PASSAGE TO READ:
Why do Catholics Oppose the Popular View of the Millennium? *
What exactly is the nature of the "millennium"--that is, the "thousand year" reign of Christ with his saints described in Revelation 20:1-10? Some Christians, among them a few of the ancient Church fathers, have taken what is called the "premillennial" view of the matter. This position holds that after Christ returns to the earth in glory, he will reign for a thousand years in a literal earthly kingdom before Judgment Day and the end of the world. Premillennialists teach that this era will be a golden age of optimal natural, social, moral, economic, and political conditions.
The Church, however, eventually rejected such a view. In one statement of the magisterium's position, the Congregation for the Doctrine of the Faith replied in 1944 to a formal query about the teaching "that Christ the Lord before the final judgment...will come visibly to rule over the world." the answer: This notion "cannot be taught safely."
Postmillennialists," under the influence of the Protestant reformer John Calvin, teach that he kingdom of God is now being extended through the world by the preaching of the gospel, social activism, and the work of the Holy Spirit in conversion. Through this process, the world will eventually be Christianized. Then at the end of this "millennium" (the "thousand years" in this view represents simply "a long time"), Christ will return to earth at the climax of a long period of righteousness and peace.
The Catholic Church rejects this view as well. As the Catechism (667) teaches: "The kingdom will be fulfilled, then, not by a historic triumph of the Church through a progressive ascendancy, but only by God's victory over the final unleashing of evil, which will cause his Bride to come down from heaven (cf. Rv 13:8; 20:7-10; 21:2-4)."

SUPPLIED INFORMATION:
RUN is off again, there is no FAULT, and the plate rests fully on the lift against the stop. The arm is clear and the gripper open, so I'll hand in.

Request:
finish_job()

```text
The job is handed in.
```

TASK TO COMPLETE: What does the passage to read say from "Why do Catholics" through "and political conditions."? Give the exact wording.

SOLVED PROBLEM:
Why do Catholics Oppose the Popular View of the Millennium? *
What exactly is the nature of the "millennium"--that is, the "thousand year" reign of Christ with his saints described in Revelation 20:1-10? Some Christians, among them a few of the ancient Church fathers, have taken what is called the "premillennial" view of the matter. This position holds that after Christ returns to the earth in glory, he will reign for a thousand years in a literal earthly kingdom before Judgment Day and the end of the world. Premillennialists teach that this era will be a golden age of optimal natural, social, moral, economic, and political conditions.